Word on the grapevine — imperial measures10th August 2015
Hiscox’s resident wine expert Bobby Read describes the pleasure to be had from big bottles of wine, and why he changed his mind about buying en primeur.
“Fancy an imperial of 2014 Cantemerle?” The brief email I received from Mark “the Dog” Roberts of Decorum Vintners prompted a swift reply from me: “Yes please.”
I asked the Dog for four. Why, you might ask, would I want to buy imperials (confusingly in Burgundy an imperial is called a methuselah, but blame the French for that), which contain the equivalent of eight standard bottles of wine?
Well, for a start, Cantemerle, a Fifth Growth Haut Médoc from vines situated just below the village of Margaux, is a real trooper of a wine, providing reliable quality at a reasonable price.
But also I suffer from ‘big bottle syndrome’. I’ve always loved them, because they’re such fun. Just touching a big bottle makes me feel happy. They are in no way my attempt to compensate for a lack of stature in other areas I hasten to add. It’s just that I disagree with the notion that you can have too much of a good thing. Why settle for one Ferrerro Rocher when you could have the whole pyramid?

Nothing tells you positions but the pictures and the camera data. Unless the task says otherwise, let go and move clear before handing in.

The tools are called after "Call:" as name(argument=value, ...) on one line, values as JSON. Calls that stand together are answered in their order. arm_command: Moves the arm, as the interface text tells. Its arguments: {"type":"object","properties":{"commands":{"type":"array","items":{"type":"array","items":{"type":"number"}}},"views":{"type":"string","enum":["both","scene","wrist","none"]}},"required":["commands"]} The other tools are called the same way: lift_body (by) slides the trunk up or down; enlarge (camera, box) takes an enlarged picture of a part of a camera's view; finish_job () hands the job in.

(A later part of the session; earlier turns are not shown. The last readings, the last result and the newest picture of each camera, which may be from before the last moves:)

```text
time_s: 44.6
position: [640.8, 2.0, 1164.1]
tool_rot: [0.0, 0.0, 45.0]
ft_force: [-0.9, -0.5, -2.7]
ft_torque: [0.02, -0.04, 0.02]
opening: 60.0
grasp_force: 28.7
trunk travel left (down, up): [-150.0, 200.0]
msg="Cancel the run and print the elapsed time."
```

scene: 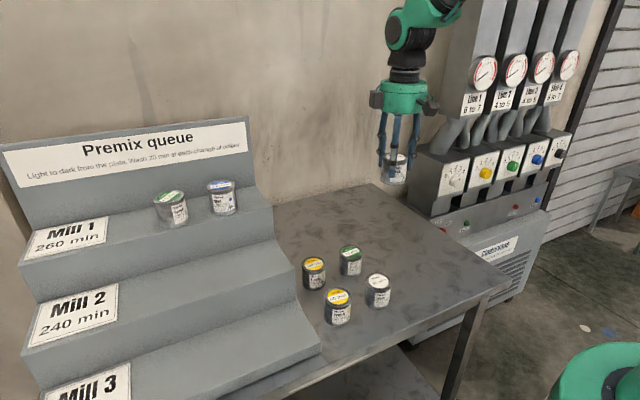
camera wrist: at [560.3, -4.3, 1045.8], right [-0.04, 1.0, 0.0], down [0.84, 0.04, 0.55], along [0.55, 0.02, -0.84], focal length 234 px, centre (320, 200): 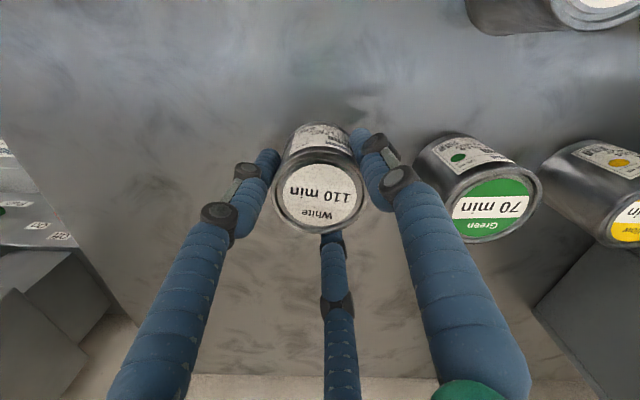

A big bottle of wine is a great way to add a touch of drama to a dinner party. Nothing is more fun, in my opinion, than navigating your way through a very large bottle of wine, as it’s a great excuse for you to invite a lot of people round to share it with you over dinner.
Bordeaux winemakers have suffered a serious reality check after three pretty miserable years in 2011, 2012 and 2013, and the prices of their 2014 vintages reflect a welcome note of humility.
My passion for big bottles seems to be shared by an increasing number of people, as I’ve noticed a micro-trend developing for them in wine shops. If you pop into Majestic, for example, you will now find a selection of magnums and double magnums.
Despite their size, they are easy to keep (you lay them down in exactly the same way) and, in fact, they tend to mature better, because the proportion of air to liquid is much smaller than in a conventional bottle.
They are a bit of a beast to open though, as, most will have a wax seal you need to negotiate before uncorking, which requires some care, and the cork is naturally much bigger than in a normal bottle. They can be tricky to serve because of their size, unless you have forearms like Popeye’s. You could invest in one of those wonderful Victorian contraptions, into which you put the bottle and then crank the arm to tilt the bottle to serve it. Or you could instead decant it.
I would choose to decant not least because I don’t have the aforementioned contraption, but also because I’m decanter mad. I’m an old fusspot, for whom there’s nothing worse than finding a gritty residue at the bottom of an otherwise wonderful glass of wine. Of course, despite decanting, I would have the bottle subtly displayed during dinner so my guests would be suitably impressed.
The price of each imperial certainly impressed me. I paid £160 for each – great value for money I think.
En primeur u-turn
I also decided to take the plunge and buy some 2014 vintage wines en primeur. I know I have said in the past that I don’t buy wine en primeur any more because it is a rip-off, but I thought the prices on offer were such great value that I just couldn’t control myself. Bordeaux winemakers have suffered a serious reality check after three pretty miserable years in 2011, 2012 and 2013, and the prices of their 2014 vintages reflect a welcome note of humility.
I bought two cases of Talbot, which is a great St. Julien wine. Talbot was very popular back in the 1980s and 90s, but had a serious wobble in the 2000s, but it is now returning to form. Critics have praised the 2014 vintage as being good, although not epic, quality, but I know the Talbot should improve during the 10 years I’ll keep it before drinking.
I also purchased a couple of cases of Prieuré-Lichine, which is a Margaux wine that I’ve always really liked. It’s full-bodied, though the tannins should soften in a few years, and I think it will be a really solid performer at an affordable price.
Lastly, I got two cases of Armailhac, a Fifth Growth Pauillac that is part of the Mouton Rothschild stable of wines. I was tempted into buying it after I tried the 1996 a little while ago. I didn’t do much research beforehand, but rather bought on impulse, with the tantalising memory of the 96’s flavour on my taste buds. It could turn out to be a mistake, but the critics have been quite complimentary about it.
I bought all of these wines for less than £300 a case from Farr Vintners: the Prieuré-Lichine was £220; the Talbot weighed in at £290, while the Armailhac cost me £230. With en primeur prices remaining relatively stable you should be able to pick them up for around the same prices as I paid for them. (But keep in mind that these prices are “in bond”, so I will have to pay the VAT and duty when I collect them when they are available in spring 2017). They are all excellent wines at affordable prices.